Je faisais beaucoup de bêtises avant d’être embauché ici. J’avais même fait des descentes dans ce restaurant. On venait et on piquait à manger et à boire.à franceinfo
Le taux de pauvreté est de 40% dans le 14e arrondissement de Marseille, et celui du chômage atteint près de 30% pour les 18-25 ans. « Généralement, travailler à McDo est un job de passage, ici c’est un métier », poursuit ce salarié. L’enseigne est aujourd’hui le premier employeur privé des quartiers nord, devant l’hypermarché Carrefour.
« Les jeunes vont faire quoi ? De la drogue ? »
Les habitants ont peu de perspectives d’emploi et, de fait, les profils des salariés tranchent ici avec la politique de l’enseigne, qui draine traditionnellement un flot d’étudiants. Zora, 47 ans, est mère de famille célibataire. Quatorze ans de McDo et 1 000 euros par mois à temps partiel.« Je vais faire quoi après ? Ici, c’est les quartiers nord, il n’y a rien. On nous a isolés. Les jeunes vont faire quoi ? De la drogue, de la prostitution ? » Certains comparent l’éventuelle fermeture du restaurant à celle d’un café dans une commune rurale.
Jean-Pierre Brochiero n’a pas répondu à notre appel et McDonald’s France ne souhaite pas commenter le sort du restaurant.
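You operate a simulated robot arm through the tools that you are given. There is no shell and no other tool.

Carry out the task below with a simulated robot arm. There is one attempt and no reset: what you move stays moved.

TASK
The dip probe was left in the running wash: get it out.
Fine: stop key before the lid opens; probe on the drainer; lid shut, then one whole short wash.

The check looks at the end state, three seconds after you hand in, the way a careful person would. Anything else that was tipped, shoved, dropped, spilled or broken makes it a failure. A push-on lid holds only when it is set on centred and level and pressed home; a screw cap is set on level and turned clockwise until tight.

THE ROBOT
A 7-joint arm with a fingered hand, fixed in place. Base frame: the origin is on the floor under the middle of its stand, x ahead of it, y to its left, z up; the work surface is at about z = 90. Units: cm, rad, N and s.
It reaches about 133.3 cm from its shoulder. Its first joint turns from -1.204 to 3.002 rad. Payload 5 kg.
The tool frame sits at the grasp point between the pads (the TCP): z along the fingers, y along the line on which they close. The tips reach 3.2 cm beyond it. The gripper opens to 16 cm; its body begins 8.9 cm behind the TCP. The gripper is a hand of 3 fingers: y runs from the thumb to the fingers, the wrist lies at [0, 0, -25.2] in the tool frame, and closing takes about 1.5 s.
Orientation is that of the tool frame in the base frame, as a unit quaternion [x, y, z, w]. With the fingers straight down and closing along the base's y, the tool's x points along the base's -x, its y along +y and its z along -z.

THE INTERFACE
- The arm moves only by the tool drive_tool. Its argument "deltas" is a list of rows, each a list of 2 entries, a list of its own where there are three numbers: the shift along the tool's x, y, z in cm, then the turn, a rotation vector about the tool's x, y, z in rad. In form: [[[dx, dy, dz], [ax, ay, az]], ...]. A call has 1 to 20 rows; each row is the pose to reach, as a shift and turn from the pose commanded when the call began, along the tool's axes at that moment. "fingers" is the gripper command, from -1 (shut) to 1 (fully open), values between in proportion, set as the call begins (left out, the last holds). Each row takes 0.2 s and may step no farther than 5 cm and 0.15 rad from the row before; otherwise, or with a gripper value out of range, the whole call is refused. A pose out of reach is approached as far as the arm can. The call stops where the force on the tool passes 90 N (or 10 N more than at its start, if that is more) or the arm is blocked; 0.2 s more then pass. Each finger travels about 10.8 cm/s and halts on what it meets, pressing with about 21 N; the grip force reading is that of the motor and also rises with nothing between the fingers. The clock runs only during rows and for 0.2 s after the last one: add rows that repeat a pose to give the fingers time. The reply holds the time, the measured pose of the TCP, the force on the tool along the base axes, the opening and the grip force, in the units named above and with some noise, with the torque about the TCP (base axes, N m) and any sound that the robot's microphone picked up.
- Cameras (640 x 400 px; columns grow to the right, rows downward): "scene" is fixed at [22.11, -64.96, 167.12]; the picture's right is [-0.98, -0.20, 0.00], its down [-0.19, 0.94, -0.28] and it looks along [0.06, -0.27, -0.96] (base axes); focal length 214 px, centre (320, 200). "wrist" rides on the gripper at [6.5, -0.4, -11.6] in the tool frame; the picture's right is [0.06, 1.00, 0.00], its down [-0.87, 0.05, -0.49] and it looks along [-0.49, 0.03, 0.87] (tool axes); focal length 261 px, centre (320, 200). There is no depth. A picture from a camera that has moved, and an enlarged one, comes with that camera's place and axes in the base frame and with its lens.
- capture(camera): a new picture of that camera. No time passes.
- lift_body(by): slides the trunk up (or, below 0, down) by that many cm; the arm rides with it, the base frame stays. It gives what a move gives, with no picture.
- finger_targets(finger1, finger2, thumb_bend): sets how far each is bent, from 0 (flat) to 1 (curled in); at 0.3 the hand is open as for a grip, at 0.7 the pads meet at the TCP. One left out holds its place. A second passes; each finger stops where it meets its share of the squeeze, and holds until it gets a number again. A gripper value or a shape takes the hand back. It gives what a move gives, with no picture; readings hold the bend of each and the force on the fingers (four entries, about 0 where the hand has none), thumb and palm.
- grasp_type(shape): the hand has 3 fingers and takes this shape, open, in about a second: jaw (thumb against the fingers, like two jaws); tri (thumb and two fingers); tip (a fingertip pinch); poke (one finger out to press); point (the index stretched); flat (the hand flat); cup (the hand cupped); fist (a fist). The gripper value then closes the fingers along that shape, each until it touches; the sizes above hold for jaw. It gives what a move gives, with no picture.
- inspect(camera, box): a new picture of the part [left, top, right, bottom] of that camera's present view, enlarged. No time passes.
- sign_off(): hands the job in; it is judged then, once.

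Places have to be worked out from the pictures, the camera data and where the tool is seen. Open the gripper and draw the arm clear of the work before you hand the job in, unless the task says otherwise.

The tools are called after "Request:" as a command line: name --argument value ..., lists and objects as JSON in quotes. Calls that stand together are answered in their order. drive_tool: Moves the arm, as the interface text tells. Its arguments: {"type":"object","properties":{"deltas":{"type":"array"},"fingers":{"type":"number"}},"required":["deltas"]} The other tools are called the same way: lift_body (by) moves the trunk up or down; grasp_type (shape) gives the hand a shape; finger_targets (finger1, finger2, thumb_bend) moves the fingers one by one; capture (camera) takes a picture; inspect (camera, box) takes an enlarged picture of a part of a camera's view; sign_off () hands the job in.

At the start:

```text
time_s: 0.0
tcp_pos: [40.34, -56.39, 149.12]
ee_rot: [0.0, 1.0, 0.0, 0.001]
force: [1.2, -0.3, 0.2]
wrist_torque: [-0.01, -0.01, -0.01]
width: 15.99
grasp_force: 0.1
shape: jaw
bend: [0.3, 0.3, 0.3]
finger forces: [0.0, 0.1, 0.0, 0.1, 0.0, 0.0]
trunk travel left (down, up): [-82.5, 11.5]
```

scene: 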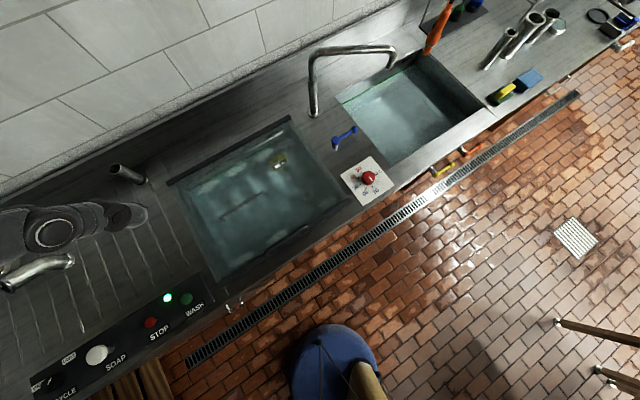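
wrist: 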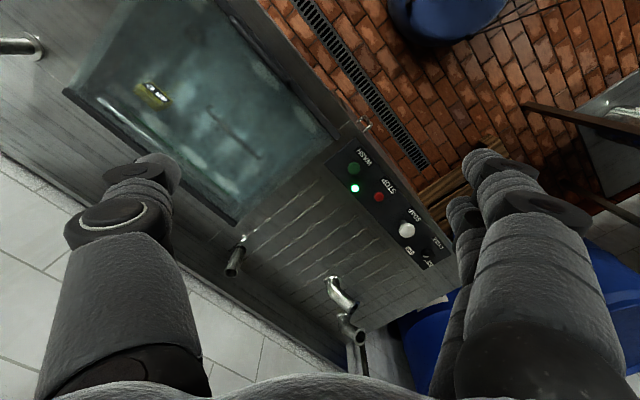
Si l’ordonnance de suspension du tribunal de grande instance de Marseille a soulagé les salariés, ces derniers continuent tout de même à occuper le restaurant depuis dimanche soir.
Ce soir-là, des violences ont été commises par une douzaine d’individus, qui ont porté des coups aux clients et à sept employés. Les agresseurs ? Inconnus au bataillon. « Quand ils l’ont appris, des gens du quartier ont voulu venir pour en découdre avec ces personnes », explique un salarié. Des individus auraient déclaré qu’il y aurait « bientôt du changement » dans le restaurant, selon l’avocat Ralph Blindauer. Une référence à la future reprise ? Invérifiable, mais l’épisode a encore tendu la situation.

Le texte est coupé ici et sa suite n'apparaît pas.